On peut dissocier deux grandes périodes autour de la figure de la représentation du monstre dans le cinéma américain, comme l'a fait Jean-Baptiste Thoret (et d'autres critiques de renom avant lui). Il y eut le moment où  le monstre était toujours d'ailleurs, toujours paria, hors-la-loi. Il était l'étranger, l'altérité, l'intrus, le fauteur de troubles total qui détruisait un ordre où il faisait bon vivre. Et tout allait pour le mieux pour l'American Way of Life à son extinction.

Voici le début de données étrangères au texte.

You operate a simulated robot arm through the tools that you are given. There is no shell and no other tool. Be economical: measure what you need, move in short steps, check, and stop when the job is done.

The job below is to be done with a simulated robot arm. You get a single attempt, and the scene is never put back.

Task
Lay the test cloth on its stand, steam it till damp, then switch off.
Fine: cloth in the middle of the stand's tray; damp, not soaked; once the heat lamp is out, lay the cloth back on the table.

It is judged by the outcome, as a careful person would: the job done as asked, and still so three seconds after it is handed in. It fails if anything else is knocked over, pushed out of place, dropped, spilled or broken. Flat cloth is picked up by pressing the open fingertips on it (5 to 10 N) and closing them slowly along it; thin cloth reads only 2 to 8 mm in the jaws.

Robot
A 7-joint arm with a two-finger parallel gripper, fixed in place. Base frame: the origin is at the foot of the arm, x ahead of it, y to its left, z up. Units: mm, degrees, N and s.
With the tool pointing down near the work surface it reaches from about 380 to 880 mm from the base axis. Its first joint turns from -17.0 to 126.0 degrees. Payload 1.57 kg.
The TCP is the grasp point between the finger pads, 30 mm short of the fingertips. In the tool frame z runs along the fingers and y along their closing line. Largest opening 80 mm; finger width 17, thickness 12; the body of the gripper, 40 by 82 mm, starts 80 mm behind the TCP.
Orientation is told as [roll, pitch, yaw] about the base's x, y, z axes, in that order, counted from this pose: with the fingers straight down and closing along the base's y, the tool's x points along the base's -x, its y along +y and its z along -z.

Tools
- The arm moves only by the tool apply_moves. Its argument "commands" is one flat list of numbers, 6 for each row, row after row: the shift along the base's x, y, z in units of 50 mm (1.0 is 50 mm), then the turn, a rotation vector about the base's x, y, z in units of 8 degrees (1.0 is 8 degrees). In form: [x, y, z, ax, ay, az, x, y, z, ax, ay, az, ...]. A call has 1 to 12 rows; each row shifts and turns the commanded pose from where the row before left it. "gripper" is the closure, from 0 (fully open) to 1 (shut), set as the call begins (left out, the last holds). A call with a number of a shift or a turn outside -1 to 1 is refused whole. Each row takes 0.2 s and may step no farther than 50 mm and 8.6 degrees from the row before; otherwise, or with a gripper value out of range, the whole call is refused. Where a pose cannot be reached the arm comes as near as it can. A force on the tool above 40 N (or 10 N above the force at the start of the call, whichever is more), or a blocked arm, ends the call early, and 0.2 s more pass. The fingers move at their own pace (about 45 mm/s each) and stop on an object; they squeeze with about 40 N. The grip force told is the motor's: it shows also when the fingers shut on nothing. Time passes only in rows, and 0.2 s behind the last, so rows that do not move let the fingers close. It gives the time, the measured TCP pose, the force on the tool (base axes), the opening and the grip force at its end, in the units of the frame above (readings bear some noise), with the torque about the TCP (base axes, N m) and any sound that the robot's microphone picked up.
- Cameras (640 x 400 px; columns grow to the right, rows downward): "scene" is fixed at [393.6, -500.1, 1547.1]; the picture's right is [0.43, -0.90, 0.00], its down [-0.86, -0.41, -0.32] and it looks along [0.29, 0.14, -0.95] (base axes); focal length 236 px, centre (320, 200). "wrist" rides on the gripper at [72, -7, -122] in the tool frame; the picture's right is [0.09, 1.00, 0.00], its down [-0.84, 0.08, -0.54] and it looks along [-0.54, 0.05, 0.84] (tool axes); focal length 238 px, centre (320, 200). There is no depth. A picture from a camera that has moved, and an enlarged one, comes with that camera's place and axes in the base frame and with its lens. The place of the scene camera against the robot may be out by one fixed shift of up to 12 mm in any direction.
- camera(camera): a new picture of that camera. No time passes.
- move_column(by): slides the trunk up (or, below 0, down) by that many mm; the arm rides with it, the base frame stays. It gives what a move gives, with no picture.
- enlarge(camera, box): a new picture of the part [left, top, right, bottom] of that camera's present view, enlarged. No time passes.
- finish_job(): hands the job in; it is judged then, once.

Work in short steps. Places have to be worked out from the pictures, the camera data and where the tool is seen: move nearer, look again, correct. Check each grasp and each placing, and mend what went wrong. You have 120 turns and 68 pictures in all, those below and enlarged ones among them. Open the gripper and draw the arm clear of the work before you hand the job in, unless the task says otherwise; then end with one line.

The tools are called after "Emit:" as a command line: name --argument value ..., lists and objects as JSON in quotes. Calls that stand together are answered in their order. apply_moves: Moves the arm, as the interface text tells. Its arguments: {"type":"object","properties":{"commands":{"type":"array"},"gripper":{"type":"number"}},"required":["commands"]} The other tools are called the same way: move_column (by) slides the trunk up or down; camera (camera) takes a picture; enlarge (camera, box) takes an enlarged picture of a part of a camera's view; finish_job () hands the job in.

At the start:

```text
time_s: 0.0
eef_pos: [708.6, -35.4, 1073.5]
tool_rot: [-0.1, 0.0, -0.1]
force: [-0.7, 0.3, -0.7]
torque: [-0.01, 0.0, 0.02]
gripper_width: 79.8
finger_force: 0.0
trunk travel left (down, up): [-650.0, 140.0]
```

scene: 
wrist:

Puis, progressivement, le monstre n'était plus d'ailleurs, et commençait à ressembler à un homme d'affaires en costume trois pièces, une ménagère ou un aimable voisin, et ce glissement apparut dans plusieurs oeuvres majeures, mais la césure débute réellement avec Invasion of the body snatchers. Un glissement qui ne s'arrêta plus pour avoir son pinacle dans les années soixante-dix. Après l'assassinat des frères Kennedy, les "Pentagon Papers" (*), la guerre du Vietnam et ses exactions, le scandale du Watergate, les révélations sur les Opés Noires de la CIA, il parut évident pour le public américain que le mal venait plus de l'intérieur, du système lui-même, que d'une hypothétique autre planète. Progressivement, tuer le monstre ne résolvait plus grand-chose. Le ver était déjà dans le fruit.


Mais avant cela, les lignes bougèrent à cause de la psychanalyse. Les deux sont étroitement liés, et fait intéressant, le cinéma et la psychanalyse sont nés la même année, 1895. Le domaine intéresse les réalisateurs, comme Clouzot dans L'Enfer, son incroyable film inachevé. Dès 1960, avec Psychose et Peeping Tom (le premier rencontrant un énorme succès populaire et le deuxième étant voué aux gémonies), les tourments de l'âme dérangée vont être le terreau de bien des films d'épouvante. Bien sûr, ce n'étaient pas les premiers de ce type (M le maudit de Fritz Lang abordait déjà la folie en 1931) mais c'est à partir de ces jalons que le mal intérieur va être une norme du genre. Voilà la troisième voie : le problème n'est pas le système ni le monstre, mais l'être humain.

La grande intelligence du récit de Jackson est que jamais n'apparaissent de fantômes. Rarement le fantastique ne s'y montre concret. Il s'agit d'anomalies qui s'accumulent, de portes qui ne se ferment jamais ou qui s'ouvrent toutes seules (les angles ne sont pas comme ils devraient être), d'air froid, de bruits. Et surtout, tout semble surgir de l'inconscient de l'héroïne appeurée et hypnotisée par la demeure. Ce qui fait l'ambiguïté du récit. Personne ne saura jamais s'il s'agit d'une maison hantée par des esprits, d'une demeure vampirique ou de la manifestation de l'esprit tourmenté de cette femme choisie pour un évènement refoulé (détail qui revêt pourtant une grande importance, Eleonore a peut-être le pouvoir d'influer sur son environnement). Nous sommes nos propres fantômes, au final.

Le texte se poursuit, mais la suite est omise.